Le « néo-colonialisme » est une expression décidément à la mode depuis quelque temps. Elle apparaît dans la plupart des textes portant sur les relations internationales actuelles et sort facilement de la bouche de quiconque souhaite exprimer un modeste désaccord avec les politiques occidentales menées envers les pays sous-développés du sud. En réalité ce mot peut, et c’est ainsi qu’il est fréquemment utilisé, servir à caractériser toutes les relations ou échanges entre le monde occidental et le « Tiers Monde ». Le néocolonialisme, ce nouvel impérialisme insidieux, est synonyme d’exploitation, de dépendance délibérément orchestrée, d’inégalité dans les droits, d’ingérence intéressée dans les affaires de nations ostensiblement souveraines, sans parler d’un usage injustifié de la force.

Effectivement.
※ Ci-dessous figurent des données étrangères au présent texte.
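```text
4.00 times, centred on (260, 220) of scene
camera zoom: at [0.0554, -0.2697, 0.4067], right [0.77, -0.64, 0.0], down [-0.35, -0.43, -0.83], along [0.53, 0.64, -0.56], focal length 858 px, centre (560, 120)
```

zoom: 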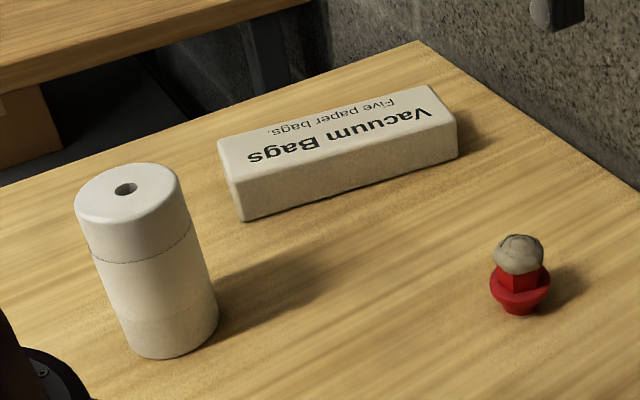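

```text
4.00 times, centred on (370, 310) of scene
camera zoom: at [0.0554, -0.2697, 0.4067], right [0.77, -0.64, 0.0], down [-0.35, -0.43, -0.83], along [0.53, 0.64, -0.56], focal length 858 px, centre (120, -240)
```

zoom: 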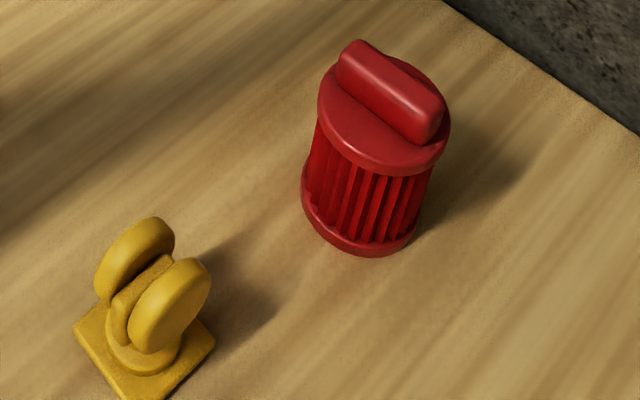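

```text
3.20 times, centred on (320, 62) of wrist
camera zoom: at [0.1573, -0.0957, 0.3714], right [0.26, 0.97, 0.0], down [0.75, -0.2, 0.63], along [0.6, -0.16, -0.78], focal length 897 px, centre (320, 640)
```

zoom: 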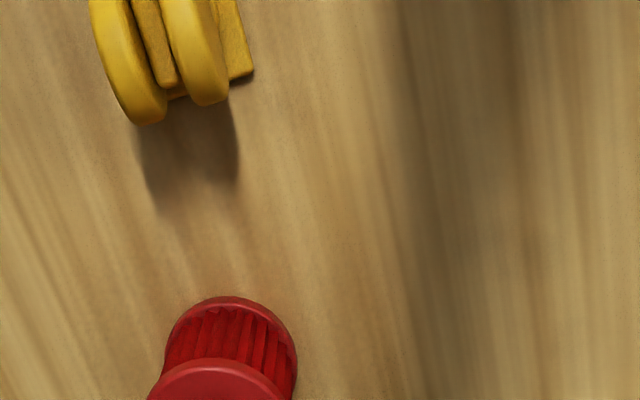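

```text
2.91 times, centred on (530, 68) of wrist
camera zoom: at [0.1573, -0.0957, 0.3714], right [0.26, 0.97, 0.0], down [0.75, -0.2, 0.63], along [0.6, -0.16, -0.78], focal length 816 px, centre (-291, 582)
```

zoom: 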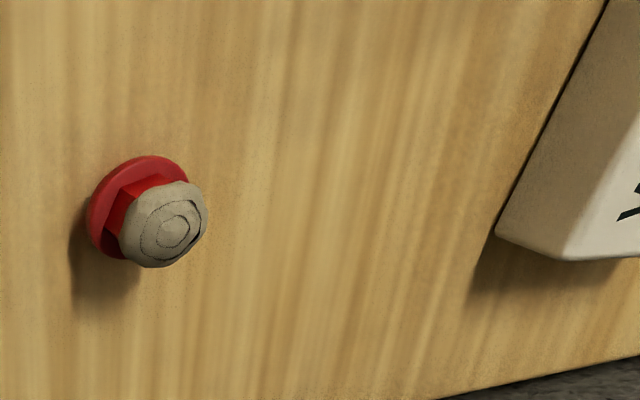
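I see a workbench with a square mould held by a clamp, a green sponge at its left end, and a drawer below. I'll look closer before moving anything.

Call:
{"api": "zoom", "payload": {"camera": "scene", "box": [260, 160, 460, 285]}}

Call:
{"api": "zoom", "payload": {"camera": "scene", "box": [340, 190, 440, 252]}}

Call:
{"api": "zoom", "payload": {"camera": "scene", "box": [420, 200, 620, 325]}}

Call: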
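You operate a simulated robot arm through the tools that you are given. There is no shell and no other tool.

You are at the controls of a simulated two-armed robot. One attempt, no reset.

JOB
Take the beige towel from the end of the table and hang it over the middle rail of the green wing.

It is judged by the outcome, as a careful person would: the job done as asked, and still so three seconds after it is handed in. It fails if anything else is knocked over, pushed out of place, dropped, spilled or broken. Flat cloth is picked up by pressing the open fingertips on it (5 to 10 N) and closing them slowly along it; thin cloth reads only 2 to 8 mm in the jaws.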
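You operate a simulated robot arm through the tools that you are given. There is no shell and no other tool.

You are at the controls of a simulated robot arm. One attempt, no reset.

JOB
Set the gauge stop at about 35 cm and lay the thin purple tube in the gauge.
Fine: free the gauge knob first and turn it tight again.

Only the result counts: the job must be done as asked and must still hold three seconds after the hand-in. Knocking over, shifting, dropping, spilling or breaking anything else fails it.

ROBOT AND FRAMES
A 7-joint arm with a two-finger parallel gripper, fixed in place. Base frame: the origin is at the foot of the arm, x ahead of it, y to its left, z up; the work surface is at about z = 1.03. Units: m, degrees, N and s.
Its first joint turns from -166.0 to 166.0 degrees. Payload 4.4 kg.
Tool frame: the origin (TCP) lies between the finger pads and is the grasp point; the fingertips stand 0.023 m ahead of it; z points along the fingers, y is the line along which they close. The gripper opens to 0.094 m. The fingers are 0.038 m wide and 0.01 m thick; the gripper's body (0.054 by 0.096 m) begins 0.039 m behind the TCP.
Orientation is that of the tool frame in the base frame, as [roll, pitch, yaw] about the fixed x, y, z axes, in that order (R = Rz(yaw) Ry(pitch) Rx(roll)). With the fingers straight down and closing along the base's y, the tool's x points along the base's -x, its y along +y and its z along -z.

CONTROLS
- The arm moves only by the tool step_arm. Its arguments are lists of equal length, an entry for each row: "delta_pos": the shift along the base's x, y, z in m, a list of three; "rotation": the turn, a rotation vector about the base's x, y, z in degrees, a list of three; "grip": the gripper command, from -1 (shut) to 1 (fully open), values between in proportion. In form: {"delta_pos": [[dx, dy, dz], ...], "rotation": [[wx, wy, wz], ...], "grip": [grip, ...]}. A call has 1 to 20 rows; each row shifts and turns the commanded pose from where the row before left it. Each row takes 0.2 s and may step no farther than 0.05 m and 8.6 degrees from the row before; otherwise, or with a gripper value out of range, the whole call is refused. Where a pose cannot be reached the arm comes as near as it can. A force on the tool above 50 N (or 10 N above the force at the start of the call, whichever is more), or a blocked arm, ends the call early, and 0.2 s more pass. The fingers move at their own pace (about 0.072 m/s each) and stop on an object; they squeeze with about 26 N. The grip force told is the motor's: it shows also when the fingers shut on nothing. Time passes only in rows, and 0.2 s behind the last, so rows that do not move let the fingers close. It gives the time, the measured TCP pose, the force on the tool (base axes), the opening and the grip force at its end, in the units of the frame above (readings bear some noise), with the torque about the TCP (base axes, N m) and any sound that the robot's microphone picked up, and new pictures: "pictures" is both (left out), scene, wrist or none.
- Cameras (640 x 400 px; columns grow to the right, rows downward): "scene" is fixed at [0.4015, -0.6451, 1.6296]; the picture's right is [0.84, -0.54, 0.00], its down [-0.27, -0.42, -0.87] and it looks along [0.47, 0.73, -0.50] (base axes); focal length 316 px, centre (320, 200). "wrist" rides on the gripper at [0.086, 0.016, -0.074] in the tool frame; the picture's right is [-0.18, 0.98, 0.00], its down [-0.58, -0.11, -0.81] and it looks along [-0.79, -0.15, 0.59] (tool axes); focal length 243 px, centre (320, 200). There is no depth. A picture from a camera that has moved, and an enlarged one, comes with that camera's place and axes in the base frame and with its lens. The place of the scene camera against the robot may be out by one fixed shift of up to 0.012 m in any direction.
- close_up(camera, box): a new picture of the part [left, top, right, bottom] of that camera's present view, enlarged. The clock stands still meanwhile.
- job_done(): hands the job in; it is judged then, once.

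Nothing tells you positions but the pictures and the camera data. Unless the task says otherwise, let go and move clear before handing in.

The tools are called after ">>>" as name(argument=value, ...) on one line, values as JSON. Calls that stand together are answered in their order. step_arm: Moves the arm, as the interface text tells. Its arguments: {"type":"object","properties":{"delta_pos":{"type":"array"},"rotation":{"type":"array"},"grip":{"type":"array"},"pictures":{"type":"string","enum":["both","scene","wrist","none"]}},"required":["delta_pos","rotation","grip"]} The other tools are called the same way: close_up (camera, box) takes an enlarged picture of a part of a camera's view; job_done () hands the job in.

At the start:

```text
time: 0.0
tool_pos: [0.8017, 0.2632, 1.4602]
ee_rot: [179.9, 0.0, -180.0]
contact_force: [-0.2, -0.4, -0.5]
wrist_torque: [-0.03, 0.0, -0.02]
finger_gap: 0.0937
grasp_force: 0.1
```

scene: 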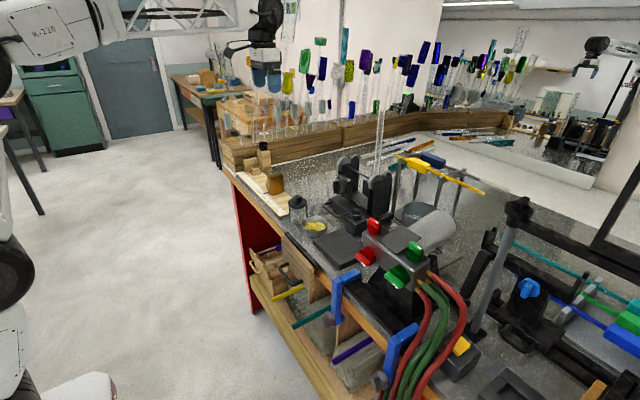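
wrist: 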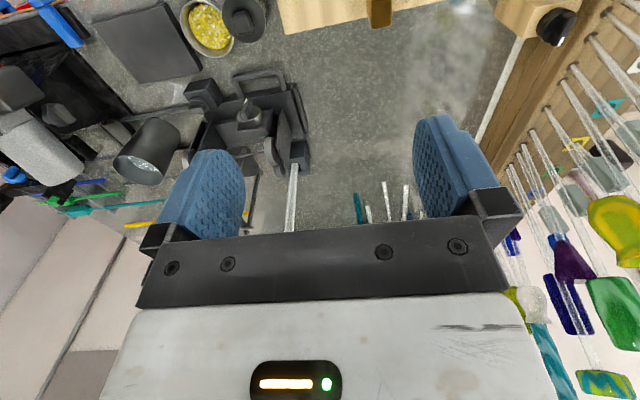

Cela peut se résumer à la politique étrangère Américaine d’aujourd’hui, soutenue et suivie par les duplices camarades anglo-saxons, les Britanniques, et un grand nombre de grandes firmes multinationales. Évidemment cela n’est qu’une caricature mais qui est clairement proche de ce vers quoi ont convergé la semaine dernière les participants au sommet franco-africain. 50 pays africains se sont engagés de tout leur poids derrière la politique de Jacques Chirac en Irak, défiant la volonté américaine d’établir une seconde résolution des Nations Unies autorisant une guerre, et un engagement à « la lutte pour le respect mutuel, le droit et la morale ».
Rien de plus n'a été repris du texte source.